With hope and expectation, workers around the world have received the news on the joint demonstrations on bridges and traffic junctions of Arab and Israeli speakers. During the mutual bombings and pogroms back and forth, they protested hand in hand, as neighbors and fellow workers against terror and war.
After the armistice, by their participation in mass peace demonstrations, they expressed the fear that the powers on both sides of the borders speak of peace, but in reality are already preparing the next war. War preparations that require further intensification of the exploitation of all workers: border-crossing labor, digging tunnels, building missiles, surplus labor for the development and purchase of weapons systems. All this in addition to passing the costs of war and reconstruction on to the working and poor. Both the State of Israel, the PLO State in the West Bank and the Hamas State in Gaza feel empowered in their war efforts by the massive support of “their” populations blinded by nationalism. Without exception, these three states will continue to direct the terror of extremist militias and gangs against any resistance to the war preparations and intensified exploitation, even if this resistance invokes the “peace” and the “right of self-determination” as articulated by the leaders of the peace movement.

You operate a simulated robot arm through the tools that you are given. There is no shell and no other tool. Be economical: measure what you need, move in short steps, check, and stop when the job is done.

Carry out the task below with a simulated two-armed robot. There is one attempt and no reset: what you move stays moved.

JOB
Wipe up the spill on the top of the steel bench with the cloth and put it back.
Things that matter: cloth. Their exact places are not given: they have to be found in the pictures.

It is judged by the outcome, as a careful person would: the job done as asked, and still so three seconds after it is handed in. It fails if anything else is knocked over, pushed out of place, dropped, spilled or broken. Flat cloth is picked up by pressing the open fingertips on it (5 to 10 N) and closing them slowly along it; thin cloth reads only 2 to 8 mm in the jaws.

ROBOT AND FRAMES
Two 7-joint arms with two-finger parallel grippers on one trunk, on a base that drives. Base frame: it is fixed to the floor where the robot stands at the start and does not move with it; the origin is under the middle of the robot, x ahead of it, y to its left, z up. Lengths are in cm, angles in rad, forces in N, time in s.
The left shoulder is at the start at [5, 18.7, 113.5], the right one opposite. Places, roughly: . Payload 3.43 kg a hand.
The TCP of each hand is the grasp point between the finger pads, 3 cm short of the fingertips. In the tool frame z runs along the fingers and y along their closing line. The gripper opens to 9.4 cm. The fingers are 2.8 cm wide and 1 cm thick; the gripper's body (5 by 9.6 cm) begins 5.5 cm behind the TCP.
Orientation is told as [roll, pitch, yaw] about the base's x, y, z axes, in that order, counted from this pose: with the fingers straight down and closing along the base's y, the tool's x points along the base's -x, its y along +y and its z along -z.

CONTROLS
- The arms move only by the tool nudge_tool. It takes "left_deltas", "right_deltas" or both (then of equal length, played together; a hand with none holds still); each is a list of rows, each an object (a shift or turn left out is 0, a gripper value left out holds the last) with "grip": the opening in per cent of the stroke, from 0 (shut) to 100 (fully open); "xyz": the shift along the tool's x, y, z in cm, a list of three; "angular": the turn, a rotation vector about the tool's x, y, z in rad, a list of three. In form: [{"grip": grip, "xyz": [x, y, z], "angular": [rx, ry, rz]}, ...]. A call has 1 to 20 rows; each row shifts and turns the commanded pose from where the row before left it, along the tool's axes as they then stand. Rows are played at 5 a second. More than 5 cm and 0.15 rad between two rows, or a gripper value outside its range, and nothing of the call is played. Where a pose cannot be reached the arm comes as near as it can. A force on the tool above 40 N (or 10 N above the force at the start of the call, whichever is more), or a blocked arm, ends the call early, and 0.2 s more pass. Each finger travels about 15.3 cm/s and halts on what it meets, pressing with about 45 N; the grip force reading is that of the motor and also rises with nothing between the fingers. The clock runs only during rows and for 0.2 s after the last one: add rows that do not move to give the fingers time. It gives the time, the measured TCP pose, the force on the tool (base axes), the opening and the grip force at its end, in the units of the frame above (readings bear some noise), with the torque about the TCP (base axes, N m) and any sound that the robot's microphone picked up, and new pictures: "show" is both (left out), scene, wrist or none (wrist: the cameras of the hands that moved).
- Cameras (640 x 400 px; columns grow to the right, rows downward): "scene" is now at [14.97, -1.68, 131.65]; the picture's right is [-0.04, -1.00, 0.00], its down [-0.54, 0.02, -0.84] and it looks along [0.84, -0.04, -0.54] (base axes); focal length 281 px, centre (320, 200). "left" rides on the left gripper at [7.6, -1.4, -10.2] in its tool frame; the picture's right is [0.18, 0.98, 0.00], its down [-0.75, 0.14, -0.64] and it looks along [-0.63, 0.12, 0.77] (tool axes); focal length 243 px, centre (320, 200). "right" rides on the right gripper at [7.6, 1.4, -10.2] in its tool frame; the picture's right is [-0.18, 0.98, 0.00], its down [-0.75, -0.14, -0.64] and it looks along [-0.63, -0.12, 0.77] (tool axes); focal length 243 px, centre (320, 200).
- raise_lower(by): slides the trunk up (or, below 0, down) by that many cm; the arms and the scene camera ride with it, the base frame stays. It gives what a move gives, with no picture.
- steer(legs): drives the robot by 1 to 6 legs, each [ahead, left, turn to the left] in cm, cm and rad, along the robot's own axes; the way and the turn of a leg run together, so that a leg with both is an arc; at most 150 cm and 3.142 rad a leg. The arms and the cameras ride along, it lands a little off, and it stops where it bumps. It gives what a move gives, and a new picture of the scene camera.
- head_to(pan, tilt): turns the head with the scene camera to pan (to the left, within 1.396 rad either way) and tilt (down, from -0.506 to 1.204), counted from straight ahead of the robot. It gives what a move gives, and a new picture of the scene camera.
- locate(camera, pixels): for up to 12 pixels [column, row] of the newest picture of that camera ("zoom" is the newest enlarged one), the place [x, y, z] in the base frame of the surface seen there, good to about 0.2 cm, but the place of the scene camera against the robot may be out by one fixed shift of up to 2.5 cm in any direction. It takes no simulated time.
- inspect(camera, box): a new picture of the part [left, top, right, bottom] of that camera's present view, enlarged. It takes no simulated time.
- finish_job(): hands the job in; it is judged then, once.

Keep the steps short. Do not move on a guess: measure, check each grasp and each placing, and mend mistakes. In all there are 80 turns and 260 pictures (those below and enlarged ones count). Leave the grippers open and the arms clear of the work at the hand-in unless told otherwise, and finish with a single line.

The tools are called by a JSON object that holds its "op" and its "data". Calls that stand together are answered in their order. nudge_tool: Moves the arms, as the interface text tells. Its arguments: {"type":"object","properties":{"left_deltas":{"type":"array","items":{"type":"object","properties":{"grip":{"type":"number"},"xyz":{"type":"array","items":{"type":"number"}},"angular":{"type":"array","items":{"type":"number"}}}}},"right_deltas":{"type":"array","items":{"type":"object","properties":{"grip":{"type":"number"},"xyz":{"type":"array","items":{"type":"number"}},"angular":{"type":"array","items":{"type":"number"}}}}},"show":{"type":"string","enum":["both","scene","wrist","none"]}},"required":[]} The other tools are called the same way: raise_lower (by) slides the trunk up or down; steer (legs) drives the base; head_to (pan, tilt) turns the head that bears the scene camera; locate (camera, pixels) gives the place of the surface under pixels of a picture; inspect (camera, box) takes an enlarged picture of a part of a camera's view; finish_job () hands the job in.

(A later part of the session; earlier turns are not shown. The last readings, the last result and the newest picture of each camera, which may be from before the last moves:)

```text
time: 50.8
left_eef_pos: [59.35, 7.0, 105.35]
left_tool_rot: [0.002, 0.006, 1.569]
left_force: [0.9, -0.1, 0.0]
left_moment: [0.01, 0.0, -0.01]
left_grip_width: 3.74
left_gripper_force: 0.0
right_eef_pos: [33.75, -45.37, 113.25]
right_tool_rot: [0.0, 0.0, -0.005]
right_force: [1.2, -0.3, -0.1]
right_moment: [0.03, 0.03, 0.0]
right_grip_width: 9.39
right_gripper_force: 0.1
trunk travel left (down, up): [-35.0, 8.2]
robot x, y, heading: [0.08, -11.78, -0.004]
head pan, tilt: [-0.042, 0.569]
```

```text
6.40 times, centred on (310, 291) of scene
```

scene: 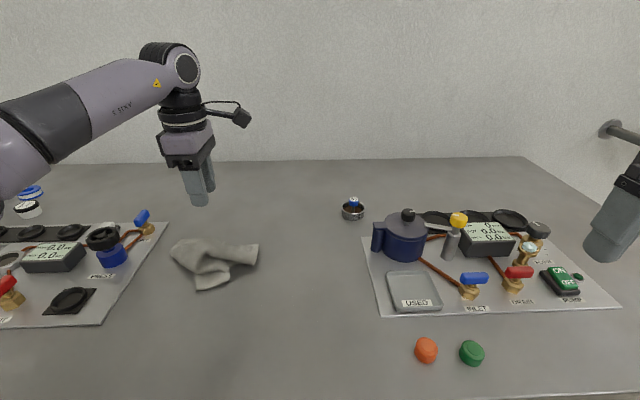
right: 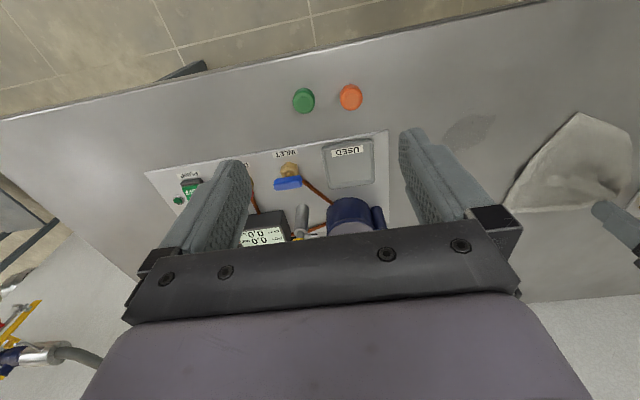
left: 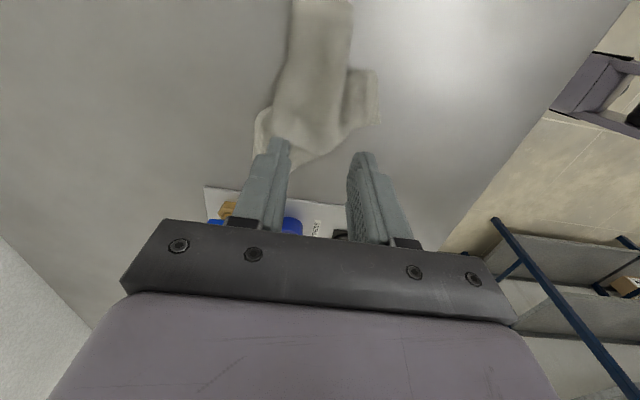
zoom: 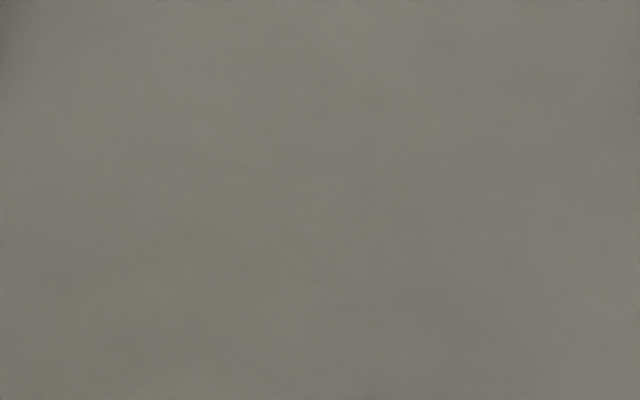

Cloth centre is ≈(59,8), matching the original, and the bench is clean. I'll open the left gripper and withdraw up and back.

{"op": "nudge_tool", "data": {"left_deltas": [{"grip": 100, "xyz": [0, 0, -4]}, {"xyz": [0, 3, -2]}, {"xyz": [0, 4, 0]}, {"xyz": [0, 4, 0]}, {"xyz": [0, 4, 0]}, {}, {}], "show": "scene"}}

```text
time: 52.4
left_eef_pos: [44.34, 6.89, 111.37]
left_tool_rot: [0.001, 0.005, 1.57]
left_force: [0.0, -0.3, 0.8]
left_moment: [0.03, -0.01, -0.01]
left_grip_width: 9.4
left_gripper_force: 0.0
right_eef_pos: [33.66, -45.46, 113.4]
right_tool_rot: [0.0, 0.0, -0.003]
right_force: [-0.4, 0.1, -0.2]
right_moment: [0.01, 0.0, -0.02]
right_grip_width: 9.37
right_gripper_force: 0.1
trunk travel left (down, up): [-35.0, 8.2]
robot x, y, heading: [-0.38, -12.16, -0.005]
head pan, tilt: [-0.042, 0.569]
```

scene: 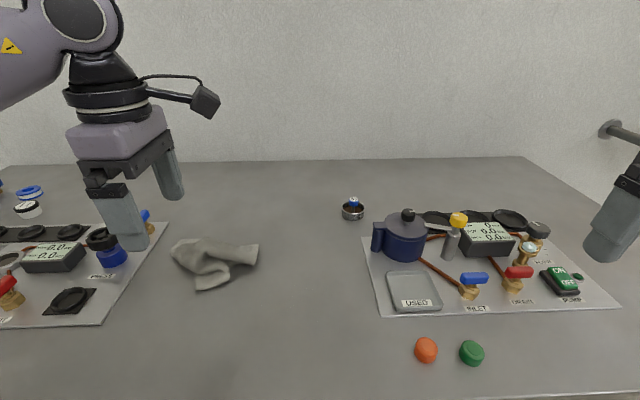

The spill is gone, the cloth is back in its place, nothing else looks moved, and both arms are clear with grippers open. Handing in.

This year marked the 80th anniversary of the mass strike by workers in Amsterdam against the persecution of their Jewish fellow workers, neighbors and relatives by the Nazi-German occupiers of the Netherlands. Is it possible that now Jewish workers in Israel are expressing solidarity with Arab-speaking Israelis, with border-crossing workers from the West Bank, with the proletarians who are sighing in the open prison called Gaza? From far-off Amsterdam, it is difficult to see whether that is a real possibility. What is clear, however, is that it would send a signal that the current divisions of the working class by passport, by language, religion, type of labor contract, and so on can be overcome by independent workers’ struggle. It would also force the ruling and exploiting class of Israel, West Bank and Gaza to step back from the road to war and concede to just demands for wages, working conditions, social and health services.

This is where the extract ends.